There has been too much whiff-whaff about education in the past few decades. It is not about " a desire for learning" or "creativity" or "opening young minds", etc. This is fine for children of the elite and upper middle class who already have social confidence before they go to school, who know during school that it's highly likely that there'll be a good job for them somewhere in their parents' world, who have time, leisure and sports facilities in a secure environment. But for 70% of the children in the past 50 years most post-puberty education at school has been a waste of time, and half of those children have been actively alienated from anything to do with "learning". What they've really wanted were tangible skills.

Keith

At 08:41 24/07/2010 -0400, you wrote:
If I read this correctly, we are heading for a major socio-economic split.
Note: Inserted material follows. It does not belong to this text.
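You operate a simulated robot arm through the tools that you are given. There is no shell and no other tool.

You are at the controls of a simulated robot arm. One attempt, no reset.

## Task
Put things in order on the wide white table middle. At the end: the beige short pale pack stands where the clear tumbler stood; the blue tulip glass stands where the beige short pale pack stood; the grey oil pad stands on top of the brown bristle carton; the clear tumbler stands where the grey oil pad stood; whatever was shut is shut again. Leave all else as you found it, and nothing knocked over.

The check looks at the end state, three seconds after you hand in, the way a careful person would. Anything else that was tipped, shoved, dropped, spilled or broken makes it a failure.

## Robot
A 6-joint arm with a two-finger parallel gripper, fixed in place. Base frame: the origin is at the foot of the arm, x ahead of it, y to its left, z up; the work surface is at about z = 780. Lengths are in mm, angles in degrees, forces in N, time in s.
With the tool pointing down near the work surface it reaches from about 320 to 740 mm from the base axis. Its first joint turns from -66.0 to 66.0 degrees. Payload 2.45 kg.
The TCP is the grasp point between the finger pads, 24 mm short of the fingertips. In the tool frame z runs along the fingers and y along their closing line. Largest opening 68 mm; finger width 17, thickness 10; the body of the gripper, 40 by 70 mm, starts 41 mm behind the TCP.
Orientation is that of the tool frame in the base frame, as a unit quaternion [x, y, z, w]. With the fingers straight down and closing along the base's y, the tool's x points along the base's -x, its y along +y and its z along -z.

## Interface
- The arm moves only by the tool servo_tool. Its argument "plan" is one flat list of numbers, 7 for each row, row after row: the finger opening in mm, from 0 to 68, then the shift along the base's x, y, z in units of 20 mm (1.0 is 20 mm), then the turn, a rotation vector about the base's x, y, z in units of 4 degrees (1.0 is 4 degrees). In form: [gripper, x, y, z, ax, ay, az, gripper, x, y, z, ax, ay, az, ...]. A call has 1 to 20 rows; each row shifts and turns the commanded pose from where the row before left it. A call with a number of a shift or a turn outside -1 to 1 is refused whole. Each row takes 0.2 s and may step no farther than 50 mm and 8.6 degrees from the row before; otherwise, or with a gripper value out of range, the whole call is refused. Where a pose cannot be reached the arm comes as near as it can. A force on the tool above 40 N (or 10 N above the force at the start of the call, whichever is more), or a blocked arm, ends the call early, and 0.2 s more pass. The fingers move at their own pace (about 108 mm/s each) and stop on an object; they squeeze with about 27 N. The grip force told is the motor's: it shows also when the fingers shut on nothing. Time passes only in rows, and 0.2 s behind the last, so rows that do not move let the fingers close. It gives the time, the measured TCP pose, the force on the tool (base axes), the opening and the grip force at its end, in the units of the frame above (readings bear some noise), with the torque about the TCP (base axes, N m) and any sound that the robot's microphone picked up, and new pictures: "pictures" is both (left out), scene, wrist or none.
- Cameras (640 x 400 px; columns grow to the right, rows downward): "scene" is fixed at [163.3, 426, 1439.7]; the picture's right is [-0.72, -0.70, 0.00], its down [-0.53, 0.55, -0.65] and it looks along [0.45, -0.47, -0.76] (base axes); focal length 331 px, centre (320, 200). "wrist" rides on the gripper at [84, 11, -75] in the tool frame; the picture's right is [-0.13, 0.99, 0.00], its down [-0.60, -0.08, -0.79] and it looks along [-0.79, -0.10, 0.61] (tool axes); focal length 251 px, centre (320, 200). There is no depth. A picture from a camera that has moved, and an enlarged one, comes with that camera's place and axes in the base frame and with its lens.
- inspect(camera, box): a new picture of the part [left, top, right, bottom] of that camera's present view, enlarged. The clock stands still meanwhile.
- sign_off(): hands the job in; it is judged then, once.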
Those with an aptitude for IT and all of its uses will rise and everybody else will fall. This suggests the emergence or continuity of yet another socio-economic category, that of the care-givers and organizers. Assuming the growth of an increasingly impoverished nanny class, a world could emerge in which a great number of people have little to do other than bow, scrape and mill about when they are not peddling drugs and commiting petty crimes. Given that the IT class, the best and the brightest, will spend its time perpetually staring into and poking at little machines, there will be a great emergent need to ensure that society does not collapse into chaos. A leadership class, perhaps consisting of some of the best and brightest will have to be present to ensure that everyone has a chance of staying alive and healthy. Or perhaps all I'm saying is that we might expect to see lawyers, doctors, bureaucrats, social workers, police and politicians to continue to organize and look after things whatever other splits occur in society. However, they would be increasingly indebted to the IT overclass, which would make life easier for them by poking away and devising new programs.